Em uma sociedade movida pelas redes sociais, apenas aqueles que se encaixam nos filtros padronizadores de traços, podem se destacar.


Joice Barros


“Eu não conseguia mais tirar fotos sem filtros, e sem eles ficava um pouco desesperada, porque não queria aparecer, não queria que as pessoas me vissem. Até quando estava gravando um story, e de repente o filtro sumia e aparecia o meu rosto real, já ficava pensando que as pessoas iam perceber que eu não era daquele jeito, que eu era horrível”. Este é o relato da jornalista expert em beleza e analista de treinamento e comunicação no Grupo Boticário, Tamires Dagnes, de 24 anos.


Diariamente alimentamos as redes sociais com publicações, e na grande maioria das vezes, com fotos pessoais. No feed, os filtros fazem parte da composição final do perfil daquele usuário, mas nos stories, eles se tornam parte de uma narrativa. Essa ferramenta foi lançada em 2016, e revolucionou a forma como as pessoas consumiam imagens e vídeos, saindo do horizontal para o vertical.


Desde 2014 na internet, Tamires acreditava não haver espaço para ela, e justamente pela escassez de representatividade negra nas redes sociais e sites da época, ela decidiu iniciar a mudança que gostaria de ver no mundo, ou ao menos em Salto de Pirapora, sua cidade natal.


Dentro dos stories os usuários narram suas ações durante o dia, e de acordo com o relatório da We Are Social e da Hootsuite, o Instagram passou a ser a terceira rede social mais usada no Brasil em 2022, com 122 milhões de usuários. Com tantas pessoas diferentes dentro da plataforma, muitas histórias são contadas diariamente, mas um padrão vem se repetindo nessas narrativas, os filtros.


Ao pular para o próximo story, dificilmente encontra-se uma imagem sem nenhuma alteração, e por mais comum que o uso dessas ferramentas de edição tenha se tornado, principalmente dentro das redes sociais, esse novo hábito pode esconder uma grave questão: o reforço de um padrão de beleza racista, que vem sendo velado pela utilização dos filtros.


As redes sociais, inicialmente tinham a opção de efeitos que apenas alteravam as cores nas imagens, hoje evoluíram ao ponto de ser possível ter características do rosto modificadas, gravar vídeos e tirar fotos com cabelos com cores diferentes, maquiagens super elaboradas ou tão sutis que o filtro quase passa despercebido.

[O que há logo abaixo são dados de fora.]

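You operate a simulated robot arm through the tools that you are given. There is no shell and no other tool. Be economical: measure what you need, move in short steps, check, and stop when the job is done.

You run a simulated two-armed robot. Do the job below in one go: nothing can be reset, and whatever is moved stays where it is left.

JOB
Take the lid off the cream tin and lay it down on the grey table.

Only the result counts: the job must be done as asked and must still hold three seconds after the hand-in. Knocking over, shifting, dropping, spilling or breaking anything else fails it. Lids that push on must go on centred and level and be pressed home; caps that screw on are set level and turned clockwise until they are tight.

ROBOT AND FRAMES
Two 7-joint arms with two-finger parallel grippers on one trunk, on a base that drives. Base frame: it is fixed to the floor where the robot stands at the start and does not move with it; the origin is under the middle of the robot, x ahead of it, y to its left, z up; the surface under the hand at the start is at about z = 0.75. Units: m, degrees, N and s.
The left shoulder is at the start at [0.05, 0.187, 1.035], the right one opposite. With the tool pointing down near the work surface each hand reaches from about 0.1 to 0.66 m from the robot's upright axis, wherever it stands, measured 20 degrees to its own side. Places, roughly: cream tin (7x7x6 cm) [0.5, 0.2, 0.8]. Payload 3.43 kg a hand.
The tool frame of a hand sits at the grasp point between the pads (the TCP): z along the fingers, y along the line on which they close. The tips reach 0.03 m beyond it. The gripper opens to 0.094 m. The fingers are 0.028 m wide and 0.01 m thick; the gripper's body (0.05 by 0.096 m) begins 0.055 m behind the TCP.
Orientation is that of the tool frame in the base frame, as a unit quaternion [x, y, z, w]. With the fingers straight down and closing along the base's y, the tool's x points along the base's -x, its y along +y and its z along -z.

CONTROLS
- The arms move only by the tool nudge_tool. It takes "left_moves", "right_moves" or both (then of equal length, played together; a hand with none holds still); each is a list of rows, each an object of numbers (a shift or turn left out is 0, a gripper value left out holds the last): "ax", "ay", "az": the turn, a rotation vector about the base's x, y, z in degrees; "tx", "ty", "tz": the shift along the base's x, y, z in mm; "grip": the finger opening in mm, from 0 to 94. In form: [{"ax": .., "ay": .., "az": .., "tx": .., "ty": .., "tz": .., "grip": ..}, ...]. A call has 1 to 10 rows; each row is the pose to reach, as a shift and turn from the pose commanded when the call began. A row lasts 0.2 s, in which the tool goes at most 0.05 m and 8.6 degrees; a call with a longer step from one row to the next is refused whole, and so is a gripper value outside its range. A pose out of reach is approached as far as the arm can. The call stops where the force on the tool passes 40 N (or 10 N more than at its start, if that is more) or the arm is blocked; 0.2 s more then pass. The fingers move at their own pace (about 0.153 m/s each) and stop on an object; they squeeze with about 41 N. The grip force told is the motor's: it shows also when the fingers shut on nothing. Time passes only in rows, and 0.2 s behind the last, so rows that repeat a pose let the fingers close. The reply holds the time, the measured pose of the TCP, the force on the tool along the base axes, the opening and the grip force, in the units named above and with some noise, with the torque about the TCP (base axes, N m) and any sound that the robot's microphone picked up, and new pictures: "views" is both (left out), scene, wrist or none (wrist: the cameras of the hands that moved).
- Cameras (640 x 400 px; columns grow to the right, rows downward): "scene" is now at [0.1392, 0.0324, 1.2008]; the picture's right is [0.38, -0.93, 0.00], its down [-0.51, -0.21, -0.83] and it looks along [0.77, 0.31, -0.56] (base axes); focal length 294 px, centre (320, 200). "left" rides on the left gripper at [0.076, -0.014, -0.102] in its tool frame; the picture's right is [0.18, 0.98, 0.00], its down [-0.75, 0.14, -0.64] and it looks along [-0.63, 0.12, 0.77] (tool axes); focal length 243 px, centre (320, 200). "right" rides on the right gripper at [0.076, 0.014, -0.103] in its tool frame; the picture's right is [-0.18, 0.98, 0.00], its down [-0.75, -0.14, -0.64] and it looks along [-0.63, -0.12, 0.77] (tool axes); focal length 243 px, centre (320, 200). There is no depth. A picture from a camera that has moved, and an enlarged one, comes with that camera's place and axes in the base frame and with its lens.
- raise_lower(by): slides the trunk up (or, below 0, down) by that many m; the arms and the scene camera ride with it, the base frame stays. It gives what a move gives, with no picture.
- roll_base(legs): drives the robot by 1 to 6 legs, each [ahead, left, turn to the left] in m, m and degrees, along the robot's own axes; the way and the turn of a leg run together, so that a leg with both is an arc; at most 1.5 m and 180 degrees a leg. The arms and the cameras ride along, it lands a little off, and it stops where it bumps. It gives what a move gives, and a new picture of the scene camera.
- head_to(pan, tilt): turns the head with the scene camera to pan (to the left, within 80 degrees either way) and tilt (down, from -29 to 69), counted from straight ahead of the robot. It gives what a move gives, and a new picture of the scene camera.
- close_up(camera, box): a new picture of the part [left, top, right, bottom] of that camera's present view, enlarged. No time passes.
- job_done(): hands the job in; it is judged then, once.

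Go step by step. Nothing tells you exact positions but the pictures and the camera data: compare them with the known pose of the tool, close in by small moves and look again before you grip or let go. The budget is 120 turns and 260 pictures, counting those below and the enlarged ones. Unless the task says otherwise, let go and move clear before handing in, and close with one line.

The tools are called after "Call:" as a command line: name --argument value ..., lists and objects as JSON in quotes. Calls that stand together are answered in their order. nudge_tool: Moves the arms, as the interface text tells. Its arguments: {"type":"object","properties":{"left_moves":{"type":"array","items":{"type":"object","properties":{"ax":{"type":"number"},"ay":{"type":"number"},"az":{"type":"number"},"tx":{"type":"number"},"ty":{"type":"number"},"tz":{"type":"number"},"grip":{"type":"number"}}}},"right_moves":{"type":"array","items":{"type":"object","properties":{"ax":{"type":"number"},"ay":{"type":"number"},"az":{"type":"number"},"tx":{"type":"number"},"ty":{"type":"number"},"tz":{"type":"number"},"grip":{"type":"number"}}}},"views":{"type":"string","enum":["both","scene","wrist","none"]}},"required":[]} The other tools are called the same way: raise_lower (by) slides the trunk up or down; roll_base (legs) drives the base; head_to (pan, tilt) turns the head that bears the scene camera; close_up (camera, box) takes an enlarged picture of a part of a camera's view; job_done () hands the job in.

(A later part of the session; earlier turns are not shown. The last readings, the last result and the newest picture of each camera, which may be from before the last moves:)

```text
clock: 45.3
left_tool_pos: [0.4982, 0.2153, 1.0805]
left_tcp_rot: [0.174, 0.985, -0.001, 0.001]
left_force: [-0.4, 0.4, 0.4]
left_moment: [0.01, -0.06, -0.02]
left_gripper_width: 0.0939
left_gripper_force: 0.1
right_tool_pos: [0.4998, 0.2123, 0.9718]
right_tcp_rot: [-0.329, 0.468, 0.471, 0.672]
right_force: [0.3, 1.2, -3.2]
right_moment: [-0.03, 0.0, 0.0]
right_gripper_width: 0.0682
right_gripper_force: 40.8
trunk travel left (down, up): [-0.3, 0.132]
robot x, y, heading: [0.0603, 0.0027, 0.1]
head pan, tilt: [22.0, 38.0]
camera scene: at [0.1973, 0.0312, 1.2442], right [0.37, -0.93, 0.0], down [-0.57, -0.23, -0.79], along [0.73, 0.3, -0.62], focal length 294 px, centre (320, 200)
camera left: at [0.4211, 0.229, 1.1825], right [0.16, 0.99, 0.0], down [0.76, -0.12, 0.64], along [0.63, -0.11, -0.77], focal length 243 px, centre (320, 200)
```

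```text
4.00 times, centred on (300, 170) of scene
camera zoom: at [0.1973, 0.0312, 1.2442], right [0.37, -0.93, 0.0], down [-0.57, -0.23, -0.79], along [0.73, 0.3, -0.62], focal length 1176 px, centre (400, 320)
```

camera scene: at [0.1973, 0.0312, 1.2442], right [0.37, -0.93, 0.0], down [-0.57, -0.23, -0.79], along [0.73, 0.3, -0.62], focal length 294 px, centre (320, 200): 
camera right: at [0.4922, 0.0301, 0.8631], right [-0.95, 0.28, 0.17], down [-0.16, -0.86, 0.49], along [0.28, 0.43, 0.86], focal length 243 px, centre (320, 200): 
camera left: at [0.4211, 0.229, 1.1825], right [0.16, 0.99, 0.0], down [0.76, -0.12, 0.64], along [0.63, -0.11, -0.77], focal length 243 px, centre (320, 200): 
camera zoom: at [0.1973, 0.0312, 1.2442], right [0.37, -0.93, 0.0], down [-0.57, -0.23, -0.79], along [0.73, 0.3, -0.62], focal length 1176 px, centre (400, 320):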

Mas essas vantagens até pouco tempo atrás não se estendiam a um grupo que representa 56,10% das pessoas declaradas negras no Brasil, de acordo com a Pesquisa Nacional por Amostra de Domicílios (Pnad) Contínua do IBGE, que considera a soma entre pretos e pardos.


“Eu afinava muito meu nariz, para ficar menor, parecido com o tamanho de quando estava utilizando filtro. E às vezes falava para as pessoas: quando tiver dinheiro para uma cirurgia, quero ficar exatamente como neste filtro, porque meu rosto fica lindo”, conta a jornalista.

A criação dos efeitos sem levar em consideração os traços fenotípicos, acaba levando a alterações radicais nessas características em pessoas negras. Por exemplo, modificações como o afinamento do nariz, a diminuição dos lábios, o acinzentamento da cor da pele e até mesmo a mudança na cor dos olhos são indícios do semblante de uma pessoa branca. Essas mudanças descaracterizam as pessoas negras que tentam utilizar aquele filtro, e portanto marca a reprodução do racismo nas redes sociais.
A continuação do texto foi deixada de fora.